Los alcances de las consecuencias de esta catástrofe sanitaria aún son desconocidas. Cabe la posibilidad de que, como parte de esta conmoción, también se re piense la institución de la privación de libertad y la cárcel. Si nos propusiéramos limitar su uso a su mínima expresión quizás sería posible innovar, y apuntar a un sistema que no aísle e implique per se la violación de los derechos humanos que la Constitución nos asegura a todas las personas. Debemos re diseñar su regulación y régimen. Las prohibiciones de celulares parecen ser cuestionable en pleno siglo XXI, cuando además se sabe que el mantenimiento de los vínculos afectivos es uno de principales determinantes para el abandono de carreras delictuales.
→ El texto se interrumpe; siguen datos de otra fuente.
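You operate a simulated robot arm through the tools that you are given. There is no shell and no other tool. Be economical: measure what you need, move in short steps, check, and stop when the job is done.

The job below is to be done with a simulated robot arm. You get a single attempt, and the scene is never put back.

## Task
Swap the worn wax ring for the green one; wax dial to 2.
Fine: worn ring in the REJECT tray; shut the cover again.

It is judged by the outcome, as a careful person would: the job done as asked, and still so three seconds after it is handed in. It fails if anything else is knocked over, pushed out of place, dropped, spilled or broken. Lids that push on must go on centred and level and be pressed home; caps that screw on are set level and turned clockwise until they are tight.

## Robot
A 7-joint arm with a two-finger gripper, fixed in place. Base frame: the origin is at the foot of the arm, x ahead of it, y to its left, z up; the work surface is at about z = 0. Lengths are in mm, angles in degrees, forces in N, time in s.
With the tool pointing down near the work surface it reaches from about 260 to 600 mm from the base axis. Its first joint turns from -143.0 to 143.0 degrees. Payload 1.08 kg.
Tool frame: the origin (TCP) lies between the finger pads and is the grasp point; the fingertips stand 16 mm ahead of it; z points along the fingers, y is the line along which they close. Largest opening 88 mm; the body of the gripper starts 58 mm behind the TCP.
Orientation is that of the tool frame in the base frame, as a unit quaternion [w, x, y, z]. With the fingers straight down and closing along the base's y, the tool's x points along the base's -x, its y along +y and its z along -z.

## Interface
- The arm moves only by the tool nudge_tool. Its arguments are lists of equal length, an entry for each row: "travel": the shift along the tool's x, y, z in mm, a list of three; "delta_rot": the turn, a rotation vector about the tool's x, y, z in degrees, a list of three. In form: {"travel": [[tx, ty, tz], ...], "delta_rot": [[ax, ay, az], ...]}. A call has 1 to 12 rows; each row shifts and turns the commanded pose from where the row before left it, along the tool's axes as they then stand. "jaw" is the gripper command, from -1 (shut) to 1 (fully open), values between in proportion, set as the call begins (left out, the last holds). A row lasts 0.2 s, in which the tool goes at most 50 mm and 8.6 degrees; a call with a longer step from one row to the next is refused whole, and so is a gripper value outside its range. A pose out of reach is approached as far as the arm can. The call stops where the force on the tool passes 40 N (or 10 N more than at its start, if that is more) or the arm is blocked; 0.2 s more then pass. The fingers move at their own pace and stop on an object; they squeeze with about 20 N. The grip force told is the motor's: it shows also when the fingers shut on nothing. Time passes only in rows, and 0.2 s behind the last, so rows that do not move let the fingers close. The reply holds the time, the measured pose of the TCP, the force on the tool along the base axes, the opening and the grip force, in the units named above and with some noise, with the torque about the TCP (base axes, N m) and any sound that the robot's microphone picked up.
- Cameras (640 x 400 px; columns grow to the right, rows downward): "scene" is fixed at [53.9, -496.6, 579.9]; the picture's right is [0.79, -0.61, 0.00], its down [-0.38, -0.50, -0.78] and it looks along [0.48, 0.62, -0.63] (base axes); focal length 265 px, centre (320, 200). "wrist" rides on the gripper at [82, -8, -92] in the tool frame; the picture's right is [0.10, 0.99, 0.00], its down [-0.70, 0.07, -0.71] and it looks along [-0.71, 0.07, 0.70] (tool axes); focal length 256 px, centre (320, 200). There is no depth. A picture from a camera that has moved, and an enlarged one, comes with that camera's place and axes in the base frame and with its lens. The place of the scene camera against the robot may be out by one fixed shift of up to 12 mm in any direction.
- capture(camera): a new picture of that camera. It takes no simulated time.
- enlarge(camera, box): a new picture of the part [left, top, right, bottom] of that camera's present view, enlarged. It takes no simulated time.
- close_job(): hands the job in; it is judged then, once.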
Asimismo, las limitadas visitas y las condiciones en que se realizan. Quien ha visto de madrugada las filas de mujeres cargadas de encomiendas y niños/as de la mano, sabe que la pena no es solo para la persona condenada. Y que no conoce la perspectiva de género.
“Este virus lo frenamos juntos”, ha sido el lema para afrontar esta pandemia. Nos ha mostrado lo importante del rol del Estado y que no debe ni puede pretenderse que cada uno se salva solo. Sin embargo, a los presos se les dice que, por haber sido condenados, deben sobrevivir como puedan. Hasta que ese abandono nos empezó a afectar y nos tuvo que importar. Quizás no solo vamos a frenar el virus, sino que juntos también podemos reconstruir nuestra noción de humanidad.